UNAMI has also voiced concerns about the system of voter registration which may be used in Iraqi elections this year. The reason for this is that the Public Distribution System (PDS) used to draw a voter registry from may prove to be inadequate due to the number of internally displaced persons within Iraq[24] and the number of refugees outside Iraq, thus leading to the possible disenfranchisement of millions of Iraqis.[25] According to UNAMI, creating a new voter registry from scratch can take between 12-18 months, thus rendering elections in October 2008 either impossible, or reliant upon use of the PDS system with its serious deficiencies. The EU, working together with the UN and NGOs in the region, can utilise its financial clout and the number of NGOs with specific expertise in dealing with electoral systems and elections headquartered in the EU to help organize a new voter registry system which can be created in an expeditious and equitable manner so that disenfranchisement of voters can be kept to a minimum, if not prevented completely.

In addition to providing electoral assistance in Iraq the EU can also send an Election Observation Mission (EOM) to the country.
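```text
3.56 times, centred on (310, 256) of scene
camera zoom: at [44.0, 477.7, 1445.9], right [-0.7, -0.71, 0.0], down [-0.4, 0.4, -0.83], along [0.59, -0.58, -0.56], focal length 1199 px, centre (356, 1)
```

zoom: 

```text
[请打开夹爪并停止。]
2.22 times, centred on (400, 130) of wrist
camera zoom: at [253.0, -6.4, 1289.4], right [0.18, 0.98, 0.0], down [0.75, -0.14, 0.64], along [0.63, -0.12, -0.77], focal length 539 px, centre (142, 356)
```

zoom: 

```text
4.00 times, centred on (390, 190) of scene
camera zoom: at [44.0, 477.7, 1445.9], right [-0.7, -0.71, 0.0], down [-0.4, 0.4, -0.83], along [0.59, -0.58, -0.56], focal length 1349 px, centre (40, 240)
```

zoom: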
EOMs are specifically important because they ‘do not just serve to assess election days but also observe the whole electoral process as a way of gauging the state of democratic development in a given country at a particular time’.[26] Thus, such a mission could gauge whether an election is genuine by touching upon important issues such as whether the legislative procedures for establishing “ground rules” are transparent and inclusive; whether the election administration is independent, impartial, transparent and accountable; whether the rights to freedom of expression, association, movement and assembly are upheld;27 whether a timely judicial review and accessible dispute resolution mechanisms are guaranteed; whether rules on campaign financing grant all with reasonable access to campaign funds; whether equal access to the media permits all parties/candidates to convey their message[28]; and, whether security forces do not place undue restrictions on certain parties/candidates.[29]

According to Council Decision 9262/98, the following pre-conditions must be met for the work of observers:

  • The EU has been formally requested to monitor (i.e. observe) the election by the recognised
    government of the host country;
  • The involvement of EU observers is supported by all the main contesting political parties or
    candidates;
  • The EU has previously been monitoring political developments in the host country for a period of time and has the political capacity to assess developments through EU Heads of Missions (HOMs);
  • There is enough lead time for the leaders of any EU monitoring (i.e. observation) team to be in
    place sufficiently in advance, in order to monitor (i.e. observe) the political and judicial environment and take part as appropriate in preparatory work prior to the election campaign itself.[30]

According to the Handbook for European Union Election Observation Missions, the first part of the mission, the ‘Exploratory Phase’, is required to proceed at least 6-9 months prior to Election Day. Arguably, if the first two pre-conditions set out in Council Decision 9262/98 can be overcome swiftly and if the political will for such a mission is present, there is still adequate time for an EOM to be operational in Iraq by October 2008.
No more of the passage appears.